- **Problem to solve**: Write each line word for word, from the line that contains "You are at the" through the last line of the material below.

*** Raw records

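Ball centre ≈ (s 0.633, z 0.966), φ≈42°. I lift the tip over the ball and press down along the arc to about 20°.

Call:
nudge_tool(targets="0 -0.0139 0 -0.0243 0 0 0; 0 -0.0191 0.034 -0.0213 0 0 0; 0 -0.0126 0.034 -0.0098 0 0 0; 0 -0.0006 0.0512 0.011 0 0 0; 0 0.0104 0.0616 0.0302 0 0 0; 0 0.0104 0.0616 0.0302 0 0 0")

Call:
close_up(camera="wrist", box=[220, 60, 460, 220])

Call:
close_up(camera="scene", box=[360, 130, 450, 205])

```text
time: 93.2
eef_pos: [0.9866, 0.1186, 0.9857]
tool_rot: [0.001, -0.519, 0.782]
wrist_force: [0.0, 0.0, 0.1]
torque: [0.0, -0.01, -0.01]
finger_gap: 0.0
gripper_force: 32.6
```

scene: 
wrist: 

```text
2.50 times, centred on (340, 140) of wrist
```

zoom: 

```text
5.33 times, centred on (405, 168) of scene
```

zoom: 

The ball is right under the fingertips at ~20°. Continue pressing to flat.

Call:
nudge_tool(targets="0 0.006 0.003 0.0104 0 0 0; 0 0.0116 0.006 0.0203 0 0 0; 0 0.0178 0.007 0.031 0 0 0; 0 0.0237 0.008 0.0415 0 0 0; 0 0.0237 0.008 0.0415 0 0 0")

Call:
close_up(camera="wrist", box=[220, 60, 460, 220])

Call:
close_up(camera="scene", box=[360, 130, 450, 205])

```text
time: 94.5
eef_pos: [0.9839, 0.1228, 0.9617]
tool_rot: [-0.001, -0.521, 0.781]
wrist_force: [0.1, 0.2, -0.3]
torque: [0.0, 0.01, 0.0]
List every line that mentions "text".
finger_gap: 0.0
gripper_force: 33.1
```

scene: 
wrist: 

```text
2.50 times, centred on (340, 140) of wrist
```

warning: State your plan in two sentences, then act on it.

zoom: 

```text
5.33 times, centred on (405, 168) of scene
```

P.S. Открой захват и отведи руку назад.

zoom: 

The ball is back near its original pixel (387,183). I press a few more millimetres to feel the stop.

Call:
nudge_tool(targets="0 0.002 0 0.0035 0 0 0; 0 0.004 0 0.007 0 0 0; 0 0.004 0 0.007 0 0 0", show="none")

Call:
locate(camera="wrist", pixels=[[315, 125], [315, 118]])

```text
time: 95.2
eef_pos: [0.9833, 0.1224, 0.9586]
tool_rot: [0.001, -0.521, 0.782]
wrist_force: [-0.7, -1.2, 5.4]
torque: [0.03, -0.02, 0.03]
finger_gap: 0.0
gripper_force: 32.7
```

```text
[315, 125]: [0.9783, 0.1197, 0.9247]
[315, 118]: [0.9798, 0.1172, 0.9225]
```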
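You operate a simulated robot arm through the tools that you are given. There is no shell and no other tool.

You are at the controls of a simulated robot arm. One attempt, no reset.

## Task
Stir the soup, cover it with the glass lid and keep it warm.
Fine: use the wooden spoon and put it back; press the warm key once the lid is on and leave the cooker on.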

******

- **Expected answer**:
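You are at the controls of a simulated robot arm. One attempt, no reset.

## Task
Stir the soup, cover it with the glass lid and keep it warm.
Fine: use the wooden spoon and put it back; press the warm key once the lid is on and leave the cooker on.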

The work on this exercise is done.